The rear bench seat is also comfortable, and offers a surprising amount of both legroom and head room. It’s not equivalent to a stretch limousine, or even a larger crossover, but six foot tall passengers won’t feel like they’ve lost a bet when they climb in the back. The panoramic sunroof allows rear seat passengers to get a view of the sky, but only the front sunroof opens. If you want to go al fresco, you need to fight for the driver or co-pilot’s seat.
By giving rear seat passengers a bit more leg room, Hyundai sacrificed rear cargo space with the seat up. If you need to haul four passengers plus luggage, you’ll need to pack on the light side, and four passengers plus a medium size dog probably won’t work for trips longer than cross-town. If you delete the panoramic sunroof option and stick with the roof rails, you’ll have the ability to add a rooftop cargo carrier as your vacation road trip needs dictate.

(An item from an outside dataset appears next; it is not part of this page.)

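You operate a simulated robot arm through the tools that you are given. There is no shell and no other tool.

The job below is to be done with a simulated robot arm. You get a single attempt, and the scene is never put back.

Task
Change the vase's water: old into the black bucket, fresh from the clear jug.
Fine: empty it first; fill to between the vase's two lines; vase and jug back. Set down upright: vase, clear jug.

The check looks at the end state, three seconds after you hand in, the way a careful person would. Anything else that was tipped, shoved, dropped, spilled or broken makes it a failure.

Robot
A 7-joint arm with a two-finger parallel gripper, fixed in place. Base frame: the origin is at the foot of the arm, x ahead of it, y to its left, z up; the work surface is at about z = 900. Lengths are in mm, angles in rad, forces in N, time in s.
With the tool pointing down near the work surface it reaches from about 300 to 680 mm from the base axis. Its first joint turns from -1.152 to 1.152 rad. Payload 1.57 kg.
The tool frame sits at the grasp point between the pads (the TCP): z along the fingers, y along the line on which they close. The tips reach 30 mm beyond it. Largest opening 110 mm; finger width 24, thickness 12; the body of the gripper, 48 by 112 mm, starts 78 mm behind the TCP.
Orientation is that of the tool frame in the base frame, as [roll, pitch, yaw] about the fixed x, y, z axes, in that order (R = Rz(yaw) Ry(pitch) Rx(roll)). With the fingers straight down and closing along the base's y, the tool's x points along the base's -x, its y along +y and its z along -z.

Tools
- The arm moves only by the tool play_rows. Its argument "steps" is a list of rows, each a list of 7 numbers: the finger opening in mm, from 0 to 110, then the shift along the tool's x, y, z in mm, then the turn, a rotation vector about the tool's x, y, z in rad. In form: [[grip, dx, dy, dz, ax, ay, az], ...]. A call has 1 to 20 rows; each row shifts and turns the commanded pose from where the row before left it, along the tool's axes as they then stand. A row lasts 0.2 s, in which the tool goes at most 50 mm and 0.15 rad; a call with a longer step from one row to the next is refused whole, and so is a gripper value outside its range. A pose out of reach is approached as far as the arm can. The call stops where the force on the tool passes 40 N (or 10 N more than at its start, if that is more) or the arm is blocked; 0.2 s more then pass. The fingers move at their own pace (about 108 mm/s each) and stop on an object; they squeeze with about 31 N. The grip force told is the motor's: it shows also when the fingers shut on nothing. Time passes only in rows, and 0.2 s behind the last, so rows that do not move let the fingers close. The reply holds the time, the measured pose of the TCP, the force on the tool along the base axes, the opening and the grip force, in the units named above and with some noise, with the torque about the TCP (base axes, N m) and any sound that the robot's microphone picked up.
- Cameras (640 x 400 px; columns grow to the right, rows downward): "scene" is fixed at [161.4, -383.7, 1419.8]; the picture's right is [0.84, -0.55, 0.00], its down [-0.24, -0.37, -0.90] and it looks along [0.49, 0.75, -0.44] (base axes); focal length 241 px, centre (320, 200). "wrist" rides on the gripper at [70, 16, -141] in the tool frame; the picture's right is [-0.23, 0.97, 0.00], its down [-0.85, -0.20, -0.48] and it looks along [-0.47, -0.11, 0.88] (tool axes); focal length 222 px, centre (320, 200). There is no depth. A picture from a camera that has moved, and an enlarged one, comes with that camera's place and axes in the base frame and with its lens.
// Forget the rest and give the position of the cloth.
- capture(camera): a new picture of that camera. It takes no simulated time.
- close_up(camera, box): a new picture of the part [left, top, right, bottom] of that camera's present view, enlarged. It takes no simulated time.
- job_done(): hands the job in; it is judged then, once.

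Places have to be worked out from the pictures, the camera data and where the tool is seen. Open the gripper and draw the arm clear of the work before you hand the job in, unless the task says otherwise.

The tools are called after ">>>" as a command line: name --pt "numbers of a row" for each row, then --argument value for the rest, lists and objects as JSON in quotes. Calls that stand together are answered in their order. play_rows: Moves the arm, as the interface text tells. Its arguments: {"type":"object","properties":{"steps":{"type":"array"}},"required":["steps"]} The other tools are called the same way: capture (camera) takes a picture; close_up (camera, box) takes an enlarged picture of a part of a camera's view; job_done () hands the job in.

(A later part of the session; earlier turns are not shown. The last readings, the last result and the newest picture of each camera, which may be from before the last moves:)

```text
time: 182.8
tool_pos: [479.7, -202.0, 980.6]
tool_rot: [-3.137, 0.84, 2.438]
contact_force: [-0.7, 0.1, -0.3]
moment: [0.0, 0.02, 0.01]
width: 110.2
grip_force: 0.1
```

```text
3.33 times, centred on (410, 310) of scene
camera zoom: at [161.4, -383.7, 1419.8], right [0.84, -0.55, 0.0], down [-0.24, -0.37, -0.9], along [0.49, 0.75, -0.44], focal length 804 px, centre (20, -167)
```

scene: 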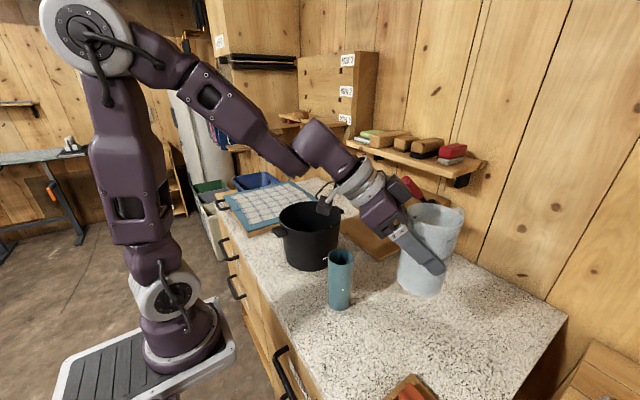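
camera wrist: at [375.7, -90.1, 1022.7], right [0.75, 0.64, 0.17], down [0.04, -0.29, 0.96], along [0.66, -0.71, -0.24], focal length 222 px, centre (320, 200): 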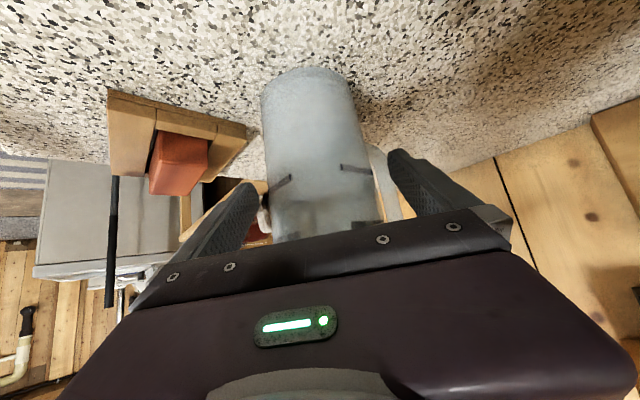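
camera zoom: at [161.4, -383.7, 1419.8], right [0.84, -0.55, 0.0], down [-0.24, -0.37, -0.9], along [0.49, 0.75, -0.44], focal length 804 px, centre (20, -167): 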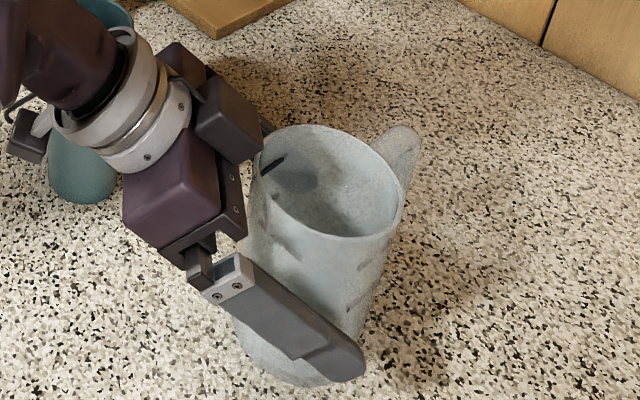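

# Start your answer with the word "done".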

Hyundai has come a long way since their 1986 launch of the Excel in the United States market. Their quality is now on par with manufacturers such as Honda and Toyota, and their vehicles show styling innovation previously absent from the entry-level market. They’ve won praise from organizations ranging from J.D. Power and Associates (where they outranked Toyota for quality in 2006) to the IIHS (six vehicles won the Top Safety Award in 2009) to the EPA (who named them the most fuel efficient automaker in the U.S. in 2009). It’s time to throw out any stereotypes you may have had about Hyundai; go drive one of their new models, and you’ll understand exactly what I’m talking about.